"""

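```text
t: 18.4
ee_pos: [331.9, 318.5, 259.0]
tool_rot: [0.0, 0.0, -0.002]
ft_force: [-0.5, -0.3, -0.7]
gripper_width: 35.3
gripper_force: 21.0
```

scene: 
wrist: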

"""

The task >> Return the material in full, exactly as shown.

Solution for this problem >>
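```text
t: 18.4
ee_pos: [331.9, 318.5, 259.0]
tool_rot: [0.0, 0.0, -0.002]
ft_force: [-0.5, -0.3, -0.7]
gripper_width: 35.3
gripper_force: 21.0
```

scene: 
wrist: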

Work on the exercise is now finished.